Schneider Electric SA, the world’s biggest maker of low- and medium-voltage equipment, is raising a 1 billion-euro ($1.3 billion) credit line to refinance existing debt, three people with knowledge of the matter said.
The five-year loan will pay an initial interest margin of 40 basis points, or 0.4 percentage points, more than the euro interbank offered rate, said the people, who asked not to be identified because the terms are private. The deal has two one-year extension options that need to be approved by lenders.
The revolving credit facility, where money repaid can be borrowed again, is being marketed to a wider group of banks, the people said. It is being arranged by Deutsche Bank AG and Societe Generale SA.

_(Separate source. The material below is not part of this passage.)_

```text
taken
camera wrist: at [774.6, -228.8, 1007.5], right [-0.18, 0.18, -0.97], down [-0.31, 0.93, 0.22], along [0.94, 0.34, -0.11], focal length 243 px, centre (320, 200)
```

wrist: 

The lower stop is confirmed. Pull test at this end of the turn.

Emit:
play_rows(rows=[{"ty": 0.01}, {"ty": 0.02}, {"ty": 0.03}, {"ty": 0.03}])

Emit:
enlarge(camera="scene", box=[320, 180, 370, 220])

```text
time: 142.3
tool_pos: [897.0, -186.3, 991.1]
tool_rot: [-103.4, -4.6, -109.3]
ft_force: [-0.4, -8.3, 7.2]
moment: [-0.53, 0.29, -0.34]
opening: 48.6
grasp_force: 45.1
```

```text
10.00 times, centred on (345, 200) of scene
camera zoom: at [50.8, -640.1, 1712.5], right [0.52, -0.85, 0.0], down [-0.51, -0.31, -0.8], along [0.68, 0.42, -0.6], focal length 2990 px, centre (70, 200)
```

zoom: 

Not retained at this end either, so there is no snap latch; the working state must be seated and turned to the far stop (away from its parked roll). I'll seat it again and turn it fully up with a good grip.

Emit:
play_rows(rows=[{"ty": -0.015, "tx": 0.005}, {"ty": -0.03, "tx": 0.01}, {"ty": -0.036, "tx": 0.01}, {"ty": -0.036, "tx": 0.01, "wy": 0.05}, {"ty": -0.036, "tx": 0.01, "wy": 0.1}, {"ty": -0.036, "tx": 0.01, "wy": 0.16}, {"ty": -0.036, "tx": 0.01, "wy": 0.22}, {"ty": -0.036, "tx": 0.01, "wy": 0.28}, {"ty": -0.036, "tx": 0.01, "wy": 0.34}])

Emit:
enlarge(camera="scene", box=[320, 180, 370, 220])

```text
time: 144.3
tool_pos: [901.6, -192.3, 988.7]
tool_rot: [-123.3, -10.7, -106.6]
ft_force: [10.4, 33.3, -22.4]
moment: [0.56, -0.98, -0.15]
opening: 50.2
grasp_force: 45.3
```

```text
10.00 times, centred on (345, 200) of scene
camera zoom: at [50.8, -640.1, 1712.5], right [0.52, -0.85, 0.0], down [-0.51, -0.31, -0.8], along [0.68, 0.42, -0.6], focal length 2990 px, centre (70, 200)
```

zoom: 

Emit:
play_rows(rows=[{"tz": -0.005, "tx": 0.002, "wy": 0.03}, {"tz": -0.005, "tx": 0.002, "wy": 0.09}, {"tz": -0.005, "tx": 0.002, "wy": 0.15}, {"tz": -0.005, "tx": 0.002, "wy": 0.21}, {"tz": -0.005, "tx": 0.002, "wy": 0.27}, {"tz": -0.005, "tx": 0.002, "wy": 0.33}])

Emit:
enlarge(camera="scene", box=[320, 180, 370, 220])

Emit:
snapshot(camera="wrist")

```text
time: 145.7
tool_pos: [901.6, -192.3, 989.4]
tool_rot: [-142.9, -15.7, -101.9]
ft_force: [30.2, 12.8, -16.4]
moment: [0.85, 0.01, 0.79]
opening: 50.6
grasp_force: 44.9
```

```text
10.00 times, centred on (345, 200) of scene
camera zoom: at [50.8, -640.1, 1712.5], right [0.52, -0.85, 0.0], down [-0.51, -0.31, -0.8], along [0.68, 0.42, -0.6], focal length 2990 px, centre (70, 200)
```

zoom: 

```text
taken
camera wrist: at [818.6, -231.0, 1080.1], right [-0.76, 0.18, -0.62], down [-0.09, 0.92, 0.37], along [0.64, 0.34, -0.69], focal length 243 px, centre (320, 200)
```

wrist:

A spokesman for Schneider, who asked not to be identified citing company policy, declined to comment on the financing.
The Rueil-Malmaison, France-based company, which makes electrical components such as circuit breakers and switches, raised a 1.1 billion-euro credit line in 2011, according to data compiled by Bloomberg. That deal paid an initial margin of 45 basis points, according to a filing. Schneider also has a 900 million-euro revolving credit facility maturing September 2014, the data show.
Schneider is rated A3 by Moody’s Investors Service and an equivalent A- by Standard & Poor’s, their fourth-lowest investment-grade rankings, the data show. The company’s first-quarter revenue declined 3.7 percent to 5.21 billion euros, it said last month.